John Kasich, former Ohio governor and 2016 Republican presidential candidate, stressed the importance of personal growth and evolution during a speech at Boston College on Thursday.
“We love comebacks,” Kasich said. “That’s what it’s all about. So when you get down, and you think ‘I’m not making any progress,’ keep going.”
The Clough Colloquium lecture series hosted Kasich after the COVID-19 pandemic postponed his visit for two years, according to Winston Center Director Monetta Edwards.
At a pre-event round table before Kasich’s speech, a student asked about his 2016 loss in the Republican primary election. Kasich said that former President Donald Trump’s victory was largely due to free publicity from major TV networks.

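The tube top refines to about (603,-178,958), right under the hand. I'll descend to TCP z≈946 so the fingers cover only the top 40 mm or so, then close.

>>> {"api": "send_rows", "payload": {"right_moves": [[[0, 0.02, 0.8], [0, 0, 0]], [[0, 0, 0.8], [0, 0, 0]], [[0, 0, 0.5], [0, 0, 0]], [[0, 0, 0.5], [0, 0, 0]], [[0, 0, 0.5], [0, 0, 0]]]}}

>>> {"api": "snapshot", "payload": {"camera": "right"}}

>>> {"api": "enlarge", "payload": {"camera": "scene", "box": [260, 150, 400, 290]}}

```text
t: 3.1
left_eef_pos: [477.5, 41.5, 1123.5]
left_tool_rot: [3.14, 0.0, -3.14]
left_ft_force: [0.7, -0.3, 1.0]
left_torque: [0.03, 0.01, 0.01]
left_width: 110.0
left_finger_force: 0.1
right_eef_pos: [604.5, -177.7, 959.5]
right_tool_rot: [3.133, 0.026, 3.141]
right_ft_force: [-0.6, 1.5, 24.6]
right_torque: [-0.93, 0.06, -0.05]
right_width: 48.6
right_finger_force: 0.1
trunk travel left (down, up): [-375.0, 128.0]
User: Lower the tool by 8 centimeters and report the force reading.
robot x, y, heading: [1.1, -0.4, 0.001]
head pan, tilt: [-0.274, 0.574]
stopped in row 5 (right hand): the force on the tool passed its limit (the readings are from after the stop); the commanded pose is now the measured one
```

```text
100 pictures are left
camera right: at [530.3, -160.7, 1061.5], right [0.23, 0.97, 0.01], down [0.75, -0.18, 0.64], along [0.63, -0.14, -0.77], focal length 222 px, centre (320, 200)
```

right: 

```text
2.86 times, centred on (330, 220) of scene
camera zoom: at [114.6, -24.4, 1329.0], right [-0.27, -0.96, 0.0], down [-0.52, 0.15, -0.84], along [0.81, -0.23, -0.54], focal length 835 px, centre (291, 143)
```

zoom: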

“I never thought in a billion years that Donald Trump would be elected,” Kasich said. “Part of the reason why he was elected is he got a billion dollars worth of free publicity from everybody who wanted to cover him. And they knew it was irresponsible, but as one person said, ‘He may not be good for America, but he’s good for our company.’”
Kasich said that while his presidential run was not successful, he hopes the Republican Party will change its methods and allow more diverse voices.
“Right now [the Republican Party] is abysmal because it’s all [about] negativity and trashing the other people, so they are going to have to get their act together,” Kasich said. “If you want to be successful in politics, you have to have ideas. … If all you’re doing is trashing somebody else, it may work for a while, but then it won’t work later.”
Kaisch also discussed a recent op-ed he wrote in The Hill, which argued that the President Joe Biden’s administration is becoming insular.
“Both parties are screwed up, and it’s normally been that way,” Kasich said. “I’m pleased that I endorsed Joe Biden, but I think Joe Biden right now is doing a terrible job. I don’t mean with Ukraine, but a terrible job overall, and [the Biden administration] is way too insulated.”
R. Shep Melnick, the Thomas P. O’Neill, Jr. professor of American politics at BC, then introduced Kasich before his main speech. In his introduction, Melnick said that Kasich—a member of the U.S. House of Representatives from 1983 to 2001—shared similarities with former Speaker of the House Tip O’Neill, BC ’36.
“Speaker O’Neill and Representative Kasich came from different parties and different generations,” Melnick said. “I doubt they spent much time together. But I [suggest] that the young congressman from Ohio was exactly the type of member of the House of Representatives that Tip could understand, could respect, and could appreciate.”
In his speech, Kasich analyzed Martin Luther King, Jr.’s legacy, arguing King’s ability to persevere and stand by his beliefs is what makes him stand out as an influential historical figure.
“I think at the time many of the other people that were around him, they didn’t want him to do this … [yet] he preached, he marched, the dogs were put out on them, they were tear gassed, and [King] said, ‘We’re not going to respond, violence for violence … we’ll lose the high ground.’”
Beyond standing by one’s beliefs, Kasich said that acknowledging one’s mental health is extremely courageous. He used U.S. Olympic gymnast Simone Biles’ departure from the 2020 Tokyo Olympics as an example.
“I listened to a guy try to explain to me why Simone Biles was not courageous,” Kasich said. “People are afraid when it comes to the issue of mental health. They think that if they go to get help, they’ll be weak. You know, a person who can admit their weakness is actually strong.”
Kasich concluded with a personal anecdote about finding his faith after he lost his parents in a fatal car crash in 1987. While in the grieving process, Kasich said he was approached by a priest.
“He says, ‘You have a window of opportunity to go through that window to figure out where you are, vis a vie the Lord.’ … I’ve spent about 35 years of my life trying to figure out [if] there is a God,” Kasich said. “And I’ve come out the other end, hardest for me to say, but for the better, by the grace of God.”
During a question-and-answer period at the end of the event, Kasich said that people must be calm and willing to compromise amid increased political polarization in the 21st century.
“Don’t take the bait,” Kasich said. “Don’t become one of the blind applicants on one side or the other. Calm things down. … We may have some differences to get over, [but] maybe we can tweak those differences.”